# PROMPT
Write out exactly the lines from the line with "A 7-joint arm" through the line with "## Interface", including both, and nothing more.
____ DATASET CONTENT
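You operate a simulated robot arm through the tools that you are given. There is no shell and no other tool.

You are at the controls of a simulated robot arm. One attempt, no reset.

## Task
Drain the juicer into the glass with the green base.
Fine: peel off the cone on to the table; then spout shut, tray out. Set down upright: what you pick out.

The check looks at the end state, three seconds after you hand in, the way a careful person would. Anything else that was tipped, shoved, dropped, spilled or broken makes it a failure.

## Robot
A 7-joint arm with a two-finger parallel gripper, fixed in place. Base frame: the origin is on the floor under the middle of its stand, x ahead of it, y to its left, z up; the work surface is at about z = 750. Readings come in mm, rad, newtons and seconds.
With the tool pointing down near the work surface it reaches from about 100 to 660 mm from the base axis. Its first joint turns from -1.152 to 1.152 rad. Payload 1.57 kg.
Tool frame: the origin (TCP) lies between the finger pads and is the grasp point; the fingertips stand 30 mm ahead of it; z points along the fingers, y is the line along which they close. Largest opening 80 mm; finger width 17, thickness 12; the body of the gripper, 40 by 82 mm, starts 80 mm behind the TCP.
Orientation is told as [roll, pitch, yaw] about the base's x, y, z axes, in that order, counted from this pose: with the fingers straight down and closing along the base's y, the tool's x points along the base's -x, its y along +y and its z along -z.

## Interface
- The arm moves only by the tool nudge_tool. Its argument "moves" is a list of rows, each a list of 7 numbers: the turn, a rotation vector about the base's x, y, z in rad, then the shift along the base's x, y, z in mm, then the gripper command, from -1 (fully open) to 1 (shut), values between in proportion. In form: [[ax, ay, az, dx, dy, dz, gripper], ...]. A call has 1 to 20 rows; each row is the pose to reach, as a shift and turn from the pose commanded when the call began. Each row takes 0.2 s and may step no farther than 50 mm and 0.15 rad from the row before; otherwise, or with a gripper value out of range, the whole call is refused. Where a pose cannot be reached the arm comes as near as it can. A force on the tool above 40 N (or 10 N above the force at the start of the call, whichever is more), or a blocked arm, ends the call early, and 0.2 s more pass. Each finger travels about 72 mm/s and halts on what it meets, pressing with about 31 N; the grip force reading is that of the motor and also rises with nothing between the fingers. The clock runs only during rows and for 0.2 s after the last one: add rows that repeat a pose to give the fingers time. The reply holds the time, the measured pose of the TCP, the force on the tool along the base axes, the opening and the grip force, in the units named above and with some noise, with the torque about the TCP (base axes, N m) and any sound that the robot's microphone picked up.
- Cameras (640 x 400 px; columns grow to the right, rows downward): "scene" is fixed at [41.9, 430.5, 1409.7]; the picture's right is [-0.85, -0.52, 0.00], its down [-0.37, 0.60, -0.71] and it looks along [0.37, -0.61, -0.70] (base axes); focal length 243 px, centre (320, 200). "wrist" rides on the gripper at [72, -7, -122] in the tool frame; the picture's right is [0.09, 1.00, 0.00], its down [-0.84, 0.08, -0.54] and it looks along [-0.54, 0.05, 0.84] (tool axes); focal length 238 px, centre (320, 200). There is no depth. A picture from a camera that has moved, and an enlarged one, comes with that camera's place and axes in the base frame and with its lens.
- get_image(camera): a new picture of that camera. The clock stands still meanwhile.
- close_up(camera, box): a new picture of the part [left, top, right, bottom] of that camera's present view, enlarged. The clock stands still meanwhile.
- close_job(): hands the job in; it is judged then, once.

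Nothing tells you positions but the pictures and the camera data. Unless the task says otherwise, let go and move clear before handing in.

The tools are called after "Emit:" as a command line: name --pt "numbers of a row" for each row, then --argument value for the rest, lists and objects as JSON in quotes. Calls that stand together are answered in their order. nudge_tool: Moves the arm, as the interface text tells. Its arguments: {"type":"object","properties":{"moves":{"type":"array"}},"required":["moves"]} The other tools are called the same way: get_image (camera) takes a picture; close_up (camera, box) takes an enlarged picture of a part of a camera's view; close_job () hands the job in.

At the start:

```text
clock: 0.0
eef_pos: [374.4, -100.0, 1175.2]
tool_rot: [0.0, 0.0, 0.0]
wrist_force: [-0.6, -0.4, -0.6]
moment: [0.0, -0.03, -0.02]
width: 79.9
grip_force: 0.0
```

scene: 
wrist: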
________
# FULL OUTPUT
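A 7-joint arm with a two-finger parallel gripper, fixed in place. Base frame: the origin is on the floor under the middle of its stand, x ahead of it, y to its left, z up; the work surface is at about z = 750. Readings come in mm, rad, newtons and seconds.
With the tool pointing down near the work surface it reaches from about 100 to 660 mm from the base axis. Its first joint turns from -1.152 to 1.152 rad. Payload 1.57 kg.
Tool frame: the origin (TCP) lies between the finger pads and is the grasp point; the fingertips stand 30 mm ahead of it; z points along the fingers, y is the line along which they close. Largest opening 80 mm; finger width 17, thickness 12; the body of the gripper, 40 by 82 mm, starts 80 mm behind the TCP.
Orientation is told as [roll, pitch, yaw] about the base's x, y, z axes, in that order, counted from this pose: with the fingers straight down and closing along the base's y, the tool's x points along the base's -x, its y along +y and its z along -z.

## Interface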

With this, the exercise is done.